収穫適期は,出穂期後日数25日から40日の範囲内では,出穂期後20~25日の早刈りは水分含有率が高く,
また,出穂期後日数40~45日の遅刈りは,降雨によるαーアミラーゼ活性の上昇による最高粘度の低下や,
粗タンパク含有率の増加など,品質低下を招くおそれがあることから,出穂期後30~35日と結論できる.
3 異なる登熟温度における品質への影響
千粒重は,登熟温度が28℃で千粒重が低下する傾向が見られた.
粗タンパク含有率および粒度は3品種・系統とも登熟温度の影響は受けなかった.
「ノゲヒエ」のアミロース含有率は,登熟温度が高いほど低下し,登熟前期の温度が,アミロース含有率に影響することが明らかになった.
ヒエのアミロペクチンの鎖長分布は,登熟温度が高いほど短鎖率が減少した.
糊化開始温度は,3品種・系統とも,22℃区より28℃区の方が高かった.
良食味米の品質特性との関係がヒエにもその結果があてはまるとするならば,
「軽米在来(白)」は22℃,「ノゲヒエ」は28℃,「長十郎もち」は25℃が,食味によい登熟温度と言える.
4 搗精歩合と品質特性
色調と色相は,搗精歩合が低いと明度(L*)は高く,色度(a*,b* )が低下した.
特に,明度(L*)に注目すると,70%搗精粒の明度(L*)と50%搗精粒の明度(L*)との間には,
有意な差異が認められなかった.
可食部の20%を搗精することによる損失は大きいことから,70%搗精粒が適当であると思われる.
アミロース含有率は,搗精歩合が低くなると,高くなった.
粗タンパク含有率は,有意な差異は認められなかった.
粒度は,「軽米在来(白)」が小さく,「ノゲヒエ」と「長十郎もち」は大きかった.
糊化特性は,品種・系統によって異なったラピッドビスコアナライザーによる粘度曲線を描くことが明らかになった.
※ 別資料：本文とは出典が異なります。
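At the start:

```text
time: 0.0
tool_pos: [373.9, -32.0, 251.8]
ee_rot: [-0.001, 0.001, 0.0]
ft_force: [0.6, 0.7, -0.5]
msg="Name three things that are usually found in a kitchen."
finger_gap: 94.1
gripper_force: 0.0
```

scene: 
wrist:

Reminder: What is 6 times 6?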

すなわち,色調と色相,アミロース含有率,粗タンパク含有率,粒度,糊化特性は,搗精歩合によって明らかに異なった.
見た目,粘り,有効成分,経済性からみて,70%搗精が良いと思われる.
5 コメとのブレンド適性および食味評価
コメの加水量だけで炊飯できるヒエのブレンド割合は,「軽米在来(白)」は30%以下,「ノゲヒエ」と「長十郎モチ」は30%程度である.
ヒエ単独で炊飯する時の加水量は,重量比で「軽米在来(白)」は150%以上,「ノゲヒエ」は100%,「長十郎もち」は70%程度である.
コメとブレンドして食べる場合は,85%搗精の食味は70%搗精や55%搗精に比べ明らかに劣り,
70%搗精と55%搗精の食味の間には有意な差異は認められなかった.
すなわち,コメとブレンドして食べる場合は,70%搗精が良いと言える.
ウルチ性とモチ性との比較では,モチ性品種・系統の評価が高く,モチ性の作物間比較では,ヒエがアワ,キビに比べ優れていた.